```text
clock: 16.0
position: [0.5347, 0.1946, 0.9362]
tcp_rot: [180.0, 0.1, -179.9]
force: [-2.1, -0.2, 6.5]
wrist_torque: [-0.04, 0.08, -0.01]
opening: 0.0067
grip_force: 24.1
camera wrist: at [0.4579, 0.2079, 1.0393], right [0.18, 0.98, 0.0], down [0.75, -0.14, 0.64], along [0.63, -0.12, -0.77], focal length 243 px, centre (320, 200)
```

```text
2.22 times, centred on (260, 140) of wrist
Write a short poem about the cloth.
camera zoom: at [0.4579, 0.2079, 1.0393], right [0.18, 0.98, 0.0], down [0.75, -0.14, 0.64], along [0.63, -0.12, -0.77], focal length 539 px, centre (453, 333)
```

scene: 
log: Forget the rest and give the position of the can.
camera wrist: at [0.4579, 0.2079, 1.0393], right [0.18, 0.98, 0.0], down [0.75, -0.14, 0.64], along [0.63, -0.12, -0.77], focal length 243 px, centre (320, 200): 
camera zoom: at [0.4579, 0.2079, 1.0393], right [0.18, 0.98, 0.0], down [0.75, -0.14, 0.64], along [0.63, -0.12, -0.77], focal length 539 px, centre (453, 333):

=-=-=-=-=

- Passage to read:

Но времена изменились, и Репнин, смирив себя, начал ответ с величественным достоинством, но постепенно сорвался на филиппику отнюдь не безобидную.

«Позвольте мне сказать Вам, генерал, что обвинения подобного рода настолько несовместимы с принципами и правилами, коими я всегда руководствовался в жизни, что я даже не чувствую себя оскорбленным, поскольку обвинения эти должны отпасть сами собой.

Наследуя имя моих предков, прославившихся усердием и преданностью своим государям, я унаследовал вместе с ним и жизненные их правила, или, лучше сказать, правила сии родились одновременно со мной, и никогда я не изменял им; никогда, даже в пору самой пылкой юности, никто не мог вовлечь меня в какой-либо тайный союз, даже из тех, кои были допущены правительством. Неужто же теперь, спустя полвека, когда волосы мои поседели на службе у четырех государей, стал бы я менять свои принципы и убеждения?

=-=-=-=-=

- Task 1: Please copy out the portion of the passage to read from "Но времена изменились, и" to "принципы и убеждения?" without changes.
- Task 2: Take up the passage to read again after its last words.

- Final answer 1:
Но времена изменились, и Репнин, смирив себя, начал ответ с величественным достоинством, но постепенно сорвался на филиппику отнюдь не безобидную.

«Позвольте мне сказать Вам, генерал, что обвинения подобного рода настолько несовместимы с принципами и правилами, коими я всегда руководствовался в жизни, что я даже не чувствую себя оскорбленным, поскольку обвинения эти должны отпасть сами собой.

Наследуя имя моих предков, прославившихся усердием и преданностью своим государям, я унаследовал вместе с ним и жизненные их правила, или, лучше сказать, правила сии родились одновременно со мной, и никогда я не изменял им; никогда, даже в пору самой пылкой юности, никто не мог вовлечь меня в какой-либо тайный союз, даже из тех, кои были допущены правительством. Неужто же теперь, спустя полвека, когда волосы мои поседели на службе у четырех государей, стал бы я менять свои принципы и убеждения?

- Final answer 2:
Ручаюсь, что все, в ком есть сколько-нибудь чести и кто хоть сколько-нибудь меня знает, не могли бы отыскать во мне ничего, что хоть в какой-то мере ставило под сомнение мою честность и преданность моим государям. А посему я считаю себя вправе презреть столь нелепые слухи. Так же, как ни один честный человек не в силах предохранить себя от кинжала злодея, никто не может уберечься от языка или пера какого-нибудь доносчика, сего бича правительств и народов… Но для клеветника обеспокоить правительство ложным доносом, усугубить невзгоды уже скомпрометированного человека — это такое удовольствие. И ведь никогда эти подлые люди не могли предотвратить заговоры или революции, напротив того, их зловещие доносы нередко являлись причиной оных. Ибо это они, марая честь преданных людей, лишают их возможности отвечать за свою службу и, тем самым ослабляя правительство, внушают последнему чувство недоверия, которое нарушает всеобщие благосостояние и спокойствие. Наш век принес тому неопровержимые доказательства, и горько думать, что даже вокруг государя встречаются люди, которые не могут уверенно сказать, подобно Вам и мне: „Мы были верны Павлу, Александру и Николаю!“»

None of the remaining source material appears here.